### What the task requires
Scan the entries below for the word "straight". Copy each line that has it.

Start of Data in this exercise

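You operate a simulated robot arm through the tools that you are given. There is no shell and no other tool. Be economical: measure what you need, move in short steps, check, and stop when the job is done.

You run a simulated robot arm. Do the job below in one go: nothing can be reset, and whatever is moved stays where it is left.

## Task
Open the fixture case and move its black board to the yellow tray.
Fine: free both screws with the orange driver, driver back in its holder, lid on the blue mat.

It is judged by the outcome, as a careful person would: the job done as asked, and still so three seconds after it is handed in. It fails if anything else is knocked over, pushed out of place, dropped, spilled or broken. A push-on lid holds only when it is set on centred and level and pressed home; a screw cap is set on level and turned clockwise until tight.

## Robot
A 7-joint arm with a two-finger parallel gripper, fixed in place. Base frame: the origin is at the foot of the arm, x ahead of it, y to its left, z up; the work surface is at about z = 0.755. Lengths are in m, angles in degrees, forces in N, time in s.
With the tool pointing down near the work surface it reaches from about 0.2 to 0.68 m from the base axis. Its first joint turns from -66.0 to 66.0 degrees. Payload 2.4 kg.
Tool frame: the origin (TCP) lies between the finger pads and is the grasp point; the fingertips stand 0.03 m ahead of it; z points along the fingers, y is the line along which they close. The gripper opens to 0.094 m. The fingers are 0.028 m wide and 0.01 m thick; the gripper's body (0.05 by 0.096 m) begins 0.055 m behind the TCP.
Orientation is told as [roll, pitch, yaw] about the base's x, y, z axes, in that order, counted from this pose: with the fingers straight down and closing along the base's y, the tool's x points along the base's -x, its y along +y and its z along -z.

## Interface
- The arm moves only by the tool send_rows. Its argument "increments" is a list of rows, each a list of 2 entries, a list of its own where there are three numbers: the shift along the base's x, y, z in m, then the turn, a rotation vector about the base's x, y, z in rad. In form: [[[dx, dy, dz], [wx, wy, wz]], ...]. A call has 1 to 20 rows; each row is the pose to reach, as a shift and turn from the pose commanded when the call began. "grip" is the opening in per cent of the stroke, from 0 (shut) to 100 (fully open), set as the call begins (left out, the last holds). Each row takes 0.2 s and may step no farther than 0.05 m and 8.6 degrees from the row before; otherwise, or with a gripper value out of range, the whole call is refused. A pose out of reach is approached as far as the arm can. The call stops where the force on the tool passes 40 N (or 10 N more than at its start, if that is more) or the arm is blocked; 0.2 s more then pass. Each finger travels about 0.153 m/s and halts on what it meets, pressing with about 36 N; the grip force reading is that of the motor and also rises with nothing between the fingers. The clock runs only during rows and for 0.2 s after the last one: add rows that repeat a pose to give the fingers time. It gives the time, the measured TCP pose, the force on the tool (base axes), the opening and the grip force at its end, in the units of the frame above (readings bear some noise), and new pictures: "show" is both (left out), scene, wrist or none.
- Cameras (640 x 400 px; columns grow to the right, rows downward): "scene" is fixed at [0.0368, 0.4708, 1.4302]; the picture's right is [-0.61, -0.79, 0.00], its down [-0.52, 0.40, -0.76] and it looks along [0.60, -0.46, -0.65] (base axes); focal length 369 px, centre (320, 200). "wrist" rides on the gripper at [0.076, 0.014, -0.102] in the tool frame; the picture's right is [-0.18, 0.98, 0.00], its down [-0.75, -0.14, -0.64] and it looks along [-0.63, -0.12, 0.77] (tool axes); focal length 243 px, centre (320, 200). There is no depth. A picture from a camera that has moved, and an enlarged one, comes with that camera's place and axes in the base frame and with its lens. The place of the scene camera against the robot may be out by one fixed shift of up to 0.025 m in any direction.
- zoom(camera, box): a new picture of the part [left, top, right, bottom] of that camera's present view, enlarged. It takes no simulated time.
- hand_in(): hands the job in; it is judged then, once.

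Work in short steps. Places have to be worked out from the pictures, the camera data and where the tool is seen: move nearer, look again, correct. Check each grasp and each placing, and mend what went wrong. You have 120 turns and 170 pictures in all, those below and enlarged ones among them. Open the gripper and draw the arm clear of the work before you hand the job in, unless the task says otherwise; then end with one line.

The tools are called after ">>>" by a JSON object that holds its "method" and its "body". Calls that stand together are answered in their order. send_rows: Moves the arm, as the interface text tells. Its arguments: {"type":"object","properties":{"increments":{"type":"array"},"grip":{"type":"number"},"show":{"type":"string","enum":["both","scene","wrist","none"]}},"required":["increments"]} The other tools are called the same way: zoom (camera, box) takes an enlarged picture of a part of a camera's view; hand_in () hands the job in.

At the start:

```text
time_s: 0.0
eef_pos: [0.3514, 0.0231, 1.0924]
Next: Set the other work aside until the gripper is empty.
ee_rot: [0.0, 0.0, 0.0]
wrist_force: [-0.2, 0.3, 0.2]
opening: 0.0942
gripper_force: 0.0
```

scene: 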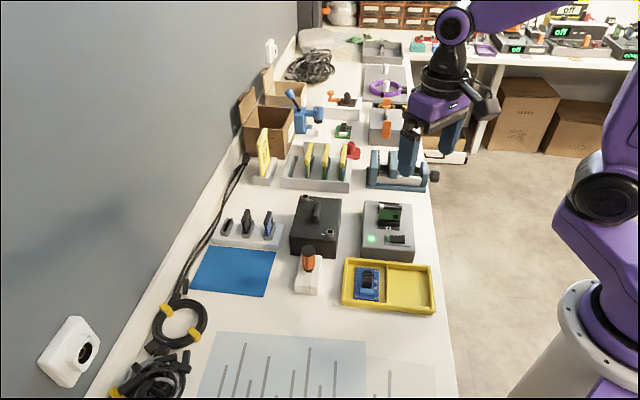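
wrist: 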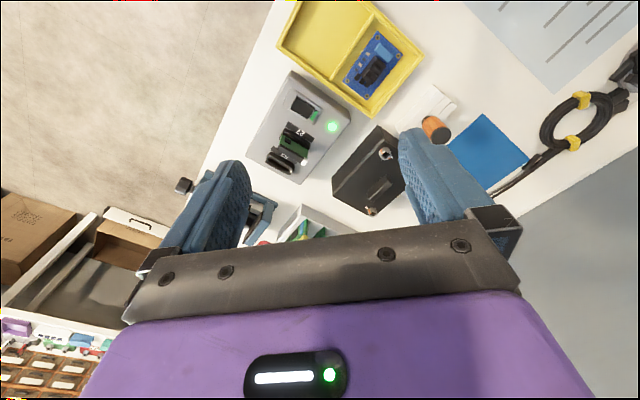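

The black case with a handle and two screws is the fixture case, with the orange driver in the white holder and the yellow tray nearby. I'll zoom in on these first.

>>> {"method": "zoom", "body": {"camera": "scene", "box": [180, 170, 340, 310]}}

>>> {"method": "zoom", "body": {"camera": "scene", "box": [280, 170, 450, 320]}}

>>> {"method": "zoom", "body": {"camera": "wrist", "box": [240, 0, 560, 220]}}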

End of Data in this exercise
Start of Data in this exercise

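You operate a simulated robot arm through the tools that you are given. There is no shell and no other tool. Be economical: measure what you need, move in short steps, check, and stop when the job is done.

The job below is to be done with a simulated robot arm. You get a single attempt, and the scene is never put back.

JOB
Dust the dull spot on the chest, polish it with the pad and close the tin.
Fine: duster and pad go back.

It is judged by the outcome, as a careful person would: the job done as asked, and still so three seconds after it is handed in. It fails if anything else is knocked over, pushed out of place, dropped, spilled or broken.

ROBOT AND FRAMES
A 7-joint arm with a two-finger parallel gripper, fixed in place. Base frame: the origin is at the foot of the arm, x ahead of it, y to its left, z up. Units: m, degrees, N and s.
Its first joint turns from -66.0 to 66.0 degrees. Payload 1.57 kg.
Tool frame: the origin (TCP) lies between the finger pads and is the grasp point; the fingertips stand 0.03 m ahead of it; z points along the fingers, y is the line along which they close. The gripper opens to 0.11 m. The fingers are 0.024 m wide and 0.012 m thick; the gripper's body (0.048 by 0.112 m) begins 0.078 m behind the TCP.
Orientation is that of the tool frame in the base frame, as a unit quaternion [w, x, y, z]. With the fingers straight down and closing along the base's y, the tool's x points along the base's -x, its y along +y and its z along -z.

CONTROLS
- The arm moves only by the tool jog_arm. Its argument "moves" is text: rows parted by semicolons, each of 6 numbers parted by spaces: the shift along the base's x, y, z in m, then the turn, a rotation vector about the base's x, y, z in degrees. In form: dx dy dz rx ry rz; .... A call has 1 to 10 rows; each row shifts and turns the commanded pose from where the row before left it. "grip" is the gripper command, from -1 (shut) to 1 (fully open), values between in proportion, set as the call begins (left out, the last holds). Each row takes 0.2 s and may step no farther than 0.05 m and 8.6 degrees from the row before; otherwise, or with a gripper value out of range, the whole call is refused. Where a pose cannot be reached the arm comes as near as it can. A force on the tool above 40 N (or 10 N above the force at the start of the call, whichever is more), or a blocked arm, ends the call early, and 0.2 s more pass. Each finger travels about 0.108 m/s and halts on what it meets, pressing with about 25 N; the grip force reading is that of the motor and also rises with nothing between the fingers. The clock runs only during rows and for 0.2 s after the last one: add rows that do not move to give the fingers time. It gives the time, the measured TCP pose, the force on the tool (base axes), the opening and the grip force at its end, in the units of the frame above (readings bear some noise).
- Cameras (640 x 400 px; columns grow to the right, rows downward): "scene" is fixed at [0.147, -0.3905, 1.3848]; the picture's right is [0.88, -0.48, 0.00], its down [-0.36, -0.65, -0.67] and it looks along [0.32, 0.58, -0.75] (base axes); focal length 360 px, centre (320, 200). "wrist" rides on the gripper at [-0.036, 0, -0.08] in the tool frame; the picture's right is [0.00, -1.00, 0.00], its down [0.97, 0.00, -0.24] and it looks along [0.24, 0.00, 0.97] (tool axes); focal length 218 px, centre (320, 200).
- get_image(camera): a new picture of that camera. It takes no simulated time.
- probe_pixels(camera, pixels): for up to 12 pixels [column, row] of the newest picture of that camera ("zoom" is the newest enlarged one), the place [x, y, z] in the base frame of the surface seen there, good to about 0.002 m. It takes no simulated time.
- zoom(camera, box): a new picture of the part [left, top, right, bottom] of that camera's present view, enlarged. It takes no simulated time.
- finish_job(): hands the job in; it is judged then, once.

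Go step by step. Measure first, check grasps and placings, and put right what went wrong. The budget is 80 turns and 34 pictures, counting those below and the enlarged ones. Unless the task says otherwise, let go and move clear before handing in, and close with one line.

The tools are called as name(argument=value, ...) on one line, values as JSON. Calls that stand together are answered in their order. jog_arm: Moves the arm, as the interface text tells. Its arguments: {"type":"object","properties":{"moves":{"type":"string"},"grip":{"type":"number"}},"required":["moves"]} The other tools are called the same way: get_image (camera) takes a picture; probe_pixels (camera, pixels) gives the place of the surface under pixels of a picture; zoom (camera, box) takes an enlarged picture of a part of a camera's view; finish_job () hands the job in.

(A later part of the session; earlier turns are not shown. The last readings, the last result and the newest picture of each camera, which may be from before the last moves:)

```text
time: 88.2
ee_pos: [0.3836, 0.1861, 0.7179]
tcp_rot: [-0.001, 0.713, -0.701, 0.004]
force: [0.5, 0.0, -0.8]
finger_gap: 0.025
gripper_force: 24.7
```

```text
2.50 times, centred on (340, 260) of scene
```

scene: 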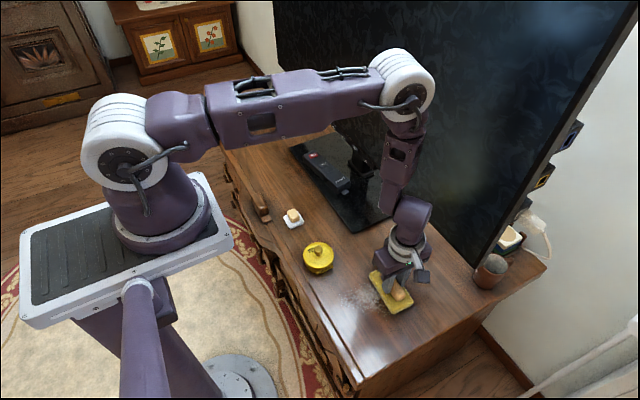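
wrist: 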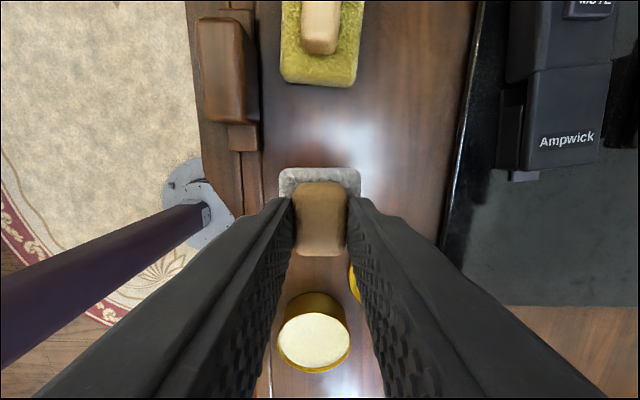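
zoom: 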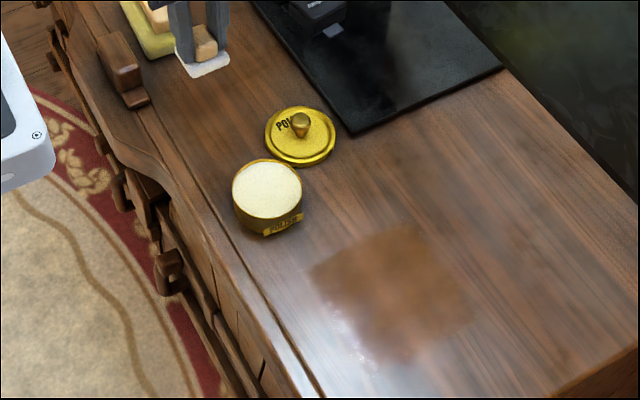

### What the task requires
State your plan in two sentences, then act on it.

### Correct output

End of Data in this exercise

### Correct output
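Orientation is told as [roll, pitch, yaw] about the base's x, y, z axes, in that order, counted from this pose: with the fingers straight down and closing along the base's y, the tool's x points along the base's -x, its y along +y and its z along -z.
Orientation is that of the tool frame in the base frame, as a unit quaternion [w, x, y, z]. With the fingers straight down and closing along the base's y, the tool's x points along the base's -x, its y along +y and its z along -z.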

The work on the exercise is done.